According to research by Datasembly, the search has proven to be especially difficult in Texas, where supplies were more than 50% sold out during the month of April.

Rural Texans find themselves with scant few options to find baby formula for their children.

“It’s really bad,” said 26-year-old Tyisha Freeman, of Wortham.

There was already a supply chain issue impacting baby formula, and then a recall impacted the supply even further. But it's a bad idea to dilute formula to make it last longer, says Dr. Michael Anderson. He's a pediatric critical care physician at Children's National Hospital in Washington D.C.

Because supplies in her Freestone County community have been so low, Freeman has been making regular two-hour round trips from her home south of Corsicana to a Sam’s Club location in Waco to ensure that her son, 8-month-old Ryder, has the formula that he needs.

“When you go in the store for days and there is no milk, and they keep telling you, ‘Oh, there is going to be milk this day. There is going to be milk this day,’ and you go and like, yeah, there is milk, but by the time you go to the store … there’s no milk," Freeman said. "It’s bad."

The nationwide shortage is due in part to general supply chain problems, but it is more specifically tied to a safety recall and formula plant shutdown in connection to an outbreak of bacterial infections that resulted in four hospitalizations of infants and two deaths.

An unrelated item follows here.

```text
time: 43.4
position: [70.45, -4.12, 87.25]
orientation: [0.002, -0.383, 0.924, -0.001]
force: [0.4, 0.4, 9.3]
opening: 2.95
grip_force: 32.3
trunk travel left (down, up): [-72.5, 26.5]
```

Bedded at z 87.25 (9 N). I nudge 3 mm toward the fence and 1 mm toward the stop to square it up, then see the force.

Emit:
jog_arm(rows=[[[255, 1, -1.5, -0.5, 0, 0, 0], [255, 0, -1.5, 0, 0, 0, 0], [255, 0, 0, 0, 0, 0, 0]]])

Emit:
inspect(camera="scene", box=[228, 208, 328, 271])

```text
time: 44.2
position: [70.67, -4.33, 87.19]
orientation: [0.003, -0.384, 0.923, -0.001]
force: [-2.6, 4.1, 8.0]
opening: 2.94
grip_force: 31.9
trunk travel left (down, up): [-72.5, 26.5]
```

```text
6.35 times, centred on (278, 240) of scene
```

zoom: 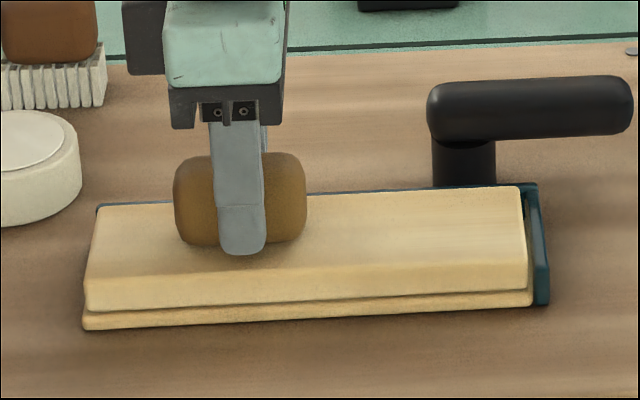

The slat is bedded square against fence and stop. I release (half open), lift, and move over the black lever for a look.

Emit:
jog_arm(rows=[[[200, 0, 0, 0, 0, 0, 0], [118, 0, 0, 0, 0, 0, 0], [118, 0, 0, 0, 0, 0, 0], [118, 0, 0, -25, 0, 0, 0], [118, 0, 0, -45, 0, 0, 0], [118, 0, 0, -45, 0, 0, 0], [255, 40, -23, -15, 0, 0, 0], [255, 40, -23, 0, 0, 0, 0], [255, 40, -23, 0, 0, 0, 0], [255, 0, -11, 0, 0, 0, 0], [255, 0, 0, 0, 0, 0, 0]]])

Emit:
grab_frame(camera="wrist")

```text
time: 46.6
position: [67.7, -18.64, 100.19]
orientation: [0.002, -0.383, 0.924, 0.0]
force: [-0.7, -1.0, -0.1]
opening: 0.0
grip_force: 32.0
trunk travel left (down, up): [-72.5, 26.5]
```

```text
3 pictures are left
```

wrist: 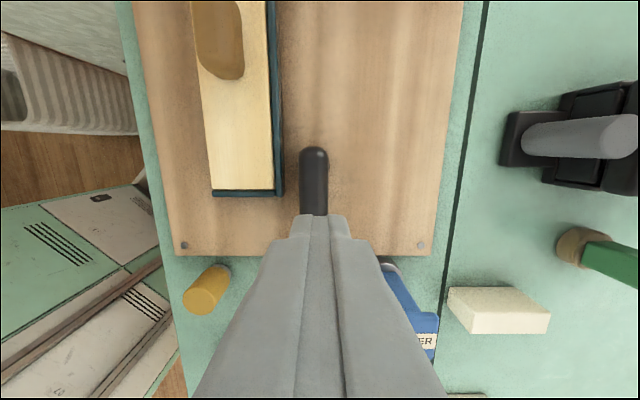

The Associated Press reported that on Monday, White House press secretary Jen Psaki said the Food and Drug Administration was, “working around the clock to address any possible shortages.”

On Tuesday, the FDA said it was working with U.S. manufacturers to increase their output and streamlining paperwork to allow more imports.

Until the supply of formula increases, parents like Freeman will continue to go to great lengths to meet their children’s needs.

“All the parents are doing what we can to feed our babies, but it’s like there’s nothing we can do at all,” Freeman said. “I just wait and hope and pray that when we go to the store that this place has milk.”